卵の中は死ではなかった。死は取り除かれていた

 あ、これと、すごいなあ。すごい「裸」だなあ、と私はみとれてしまう。「死」を時里(と、思わず書いてしまう)は、卵の中身(もの)として感じていたのか。触ることができる、あるいは見ることができるものと感じていたのか。たとえば、腐ってどろどろの、蛆虫がわいた粘液のようなものと感じていたのだろうか。具体的に何を感じていたかわからないが、「もの」と感じていたのか。そして、その「もの」が「取り除かれた」のが標本の卵がと気づいたのか。死は取り除かれる「もの」として時里の無意識に存在していたのか……。
 世の中には(世界には)、「もの」と「こと」があるが、時里は死を「もの」と感じていたのか。
 世界に存在する何かは「もの」である、と感じるからこそ(?)、

                わたしはその空っぽの容器に、いつ
とは知れず自分の世界を重ねるようになった。自分をその中に納めると
自分が空っぽになれると思った。なぜだかわからない。自分が嫌だとか、
つらいことがあって、自分というものから逃げたかったとか、そんなこ
とではない。わけもなくその卵という空の美しい容器にわたしというも
のを移したいと思った。

 わたしという「もの」を移したい、という具合にことばが動いて行ってしまう。「死」が「もの」であるように、「わたし」も「もの」。「死」と「わたし」が「もの」ならば、それは交換が可能である--というのは、ちょっと乱暴な物々交換だが、もしそういうことが可能なら、「わたし」は「もの=死」になって卵から取り除かれ、空っぽの卵の殻という美しいフォルムになれる。
 そして、それが可能なら。
 卵のなかは空っぽなのだから、次々に「わたし」は「わたし以外のもの」を「死」として卵のなかに閉じ込め、美しい殻の形だけを提出できる、ということかもしれない。そういうことを時里のことばの肉体(思想)はしてみたいと欲望しているのかもしれない。
 かもしれない、と書いたけれど。
 いや、これはかもしれないではなくて、生々しい欲望なのだ。時里の「本能」なのだ。「無意識」なのだ。それが夢精のように、激しい射精のように、ここに噴出してきている。
 なんだかどぎまぎして、うまく言えないが、「正直な肉体」がここにある、と私は感じた。

 この部分の最後の2行は、とても興味深い。

 けれども、そのこととわたしが骨格標本擬しになったととは、あま
り関係がない。

 「あまり」関係がない--と「あまり」という余分なことばでなにやら濁しているのだが、もし関係がないなら、そんなことは書く必要がないだろう。「縫合線」のことだけを書けばいいだろう。
 でも、そんな具合にはいかない。
 書かずにはいられない。それは無意識の本能である。無意識の欲望、嘘をつくことができない本当の欲望(本能)である。
 ひとはみんな、こういう「無意識の欲望(本能)」を隠すように生きている。この詩の最後は、そういうことをなぞっている。「関係がない」ということで、自分を隠すのだが、その最後の連(部分)は、「川の源流」と重なる具合に閉じられているので、まあ、そういうことであると指摘するだけにしよう。

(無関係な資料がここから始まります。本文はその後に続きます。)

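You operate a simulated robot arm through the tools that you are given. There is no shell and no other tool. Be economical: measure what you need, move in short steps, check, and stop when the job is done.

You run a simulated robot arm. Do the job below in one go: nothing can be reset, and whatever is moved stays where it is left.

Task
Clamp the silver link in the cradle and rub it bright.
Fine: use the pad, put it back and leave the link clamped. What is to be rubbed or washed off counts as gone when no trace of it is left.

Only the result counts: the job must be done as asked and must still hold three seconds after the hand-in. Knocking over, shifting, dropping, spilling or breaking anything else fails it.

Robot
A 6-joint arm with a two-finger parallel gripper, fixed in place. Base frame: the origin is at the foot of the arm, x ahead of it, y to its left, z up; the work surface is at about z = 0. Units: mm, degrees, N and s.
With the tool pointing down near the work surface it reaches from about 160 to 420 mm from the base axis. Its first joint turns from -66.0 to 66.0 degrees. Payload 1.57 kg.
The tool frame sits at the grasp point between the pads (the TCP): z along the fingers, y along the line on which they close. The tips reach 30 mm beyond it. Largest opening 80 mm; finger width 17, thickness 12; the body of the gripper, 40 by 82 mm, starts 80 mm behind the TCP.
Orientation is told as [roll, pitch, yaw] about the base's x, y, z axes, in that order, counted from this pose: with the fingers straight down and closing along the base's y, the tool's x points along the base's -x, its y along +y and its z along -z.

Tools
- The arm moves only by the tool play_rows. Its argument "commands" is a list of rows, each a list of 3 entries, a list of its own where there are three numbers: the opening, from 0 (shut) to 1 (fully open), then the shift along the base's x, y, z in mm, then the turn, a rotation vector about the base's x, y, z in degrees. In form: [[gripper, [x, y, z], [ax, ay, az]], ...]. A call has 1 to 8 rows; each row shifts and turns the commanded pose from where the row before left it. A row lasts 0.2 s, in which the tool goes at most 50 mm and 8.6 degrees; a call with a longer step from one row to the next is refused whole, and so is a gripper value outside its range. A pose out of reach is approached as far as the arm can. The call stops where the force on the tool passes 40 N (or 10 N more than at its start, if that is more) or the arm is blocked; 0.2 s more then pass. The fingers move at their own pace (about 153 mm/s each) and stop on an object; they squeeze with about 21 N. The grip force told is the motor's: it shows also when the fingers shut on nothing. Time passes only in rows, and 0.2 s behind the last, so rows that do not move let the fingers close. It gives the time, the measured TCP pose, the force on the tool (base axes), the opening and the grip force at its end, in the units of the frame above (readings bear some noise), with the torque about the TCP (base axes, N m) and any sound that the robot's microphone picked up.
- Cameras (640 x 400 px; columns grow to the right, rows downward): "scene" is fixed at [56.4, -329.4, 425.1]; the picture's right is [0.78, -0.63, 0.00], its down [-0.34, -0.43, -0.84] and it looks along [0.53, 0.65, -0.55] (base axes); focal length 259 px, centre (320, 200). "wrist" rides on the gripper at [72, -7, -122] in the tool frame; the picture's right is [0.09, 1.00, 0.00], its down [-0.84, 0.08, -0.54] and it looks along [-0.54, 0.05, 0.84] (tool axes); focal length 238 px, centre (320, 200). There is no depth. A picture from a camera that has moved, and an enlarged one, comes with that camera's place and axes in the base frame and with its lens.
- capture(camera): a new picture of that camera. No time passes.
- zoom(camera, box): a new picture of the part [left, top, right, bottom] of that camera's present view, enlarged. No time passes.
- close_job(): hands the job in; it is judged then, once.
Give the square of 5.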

 あ、あまりの剥き出しの本能にびっくりして、私は「論理」を見失っているかもしれない。書きはじめたとき、こういうことを書きたいなあと思っていたことと、ずれたところにきてしまったかもしれない。
 でも、私は、こういうとき、それを「修正」しない。整え直さない。
 時里の「卵の標本」の部分がそうであるように、途中で脱線(?)するとしたら、それは偶然に見えても本当は必然(本能)なのだから。脱線した部分の何かにこそ、書かなければならないことがあるはずなのだから。
 とはいいながら、補足すると。
 私は「存在」は「もの」ではなく「こと」だと思っている。「こと」というのは動詞が必ずともなう。動いてはじもと「こと」が起きる。
 その「こと」(最初に触れた「たどる」「遡行する」「導く」など)は、時里の場合、どこかで「死」という「もの」と交錯する。「死」を「こと」ではなく「もの」と感じて、「肉体」が動く。そうすると、その動きのなかに「死」が反映する。「死」は「もの」ではなく「こと」なので、単純な反応ではなく、複雑な、どうなるかわからないことが起きはじめる。
 そのどうなるかわからない激動をことばの肉体でていねいに追う--そういう形で時里の詩は展開する。
 論理を飛躍させて(はしょって)書いてしまうと、そんなことを私は感じた。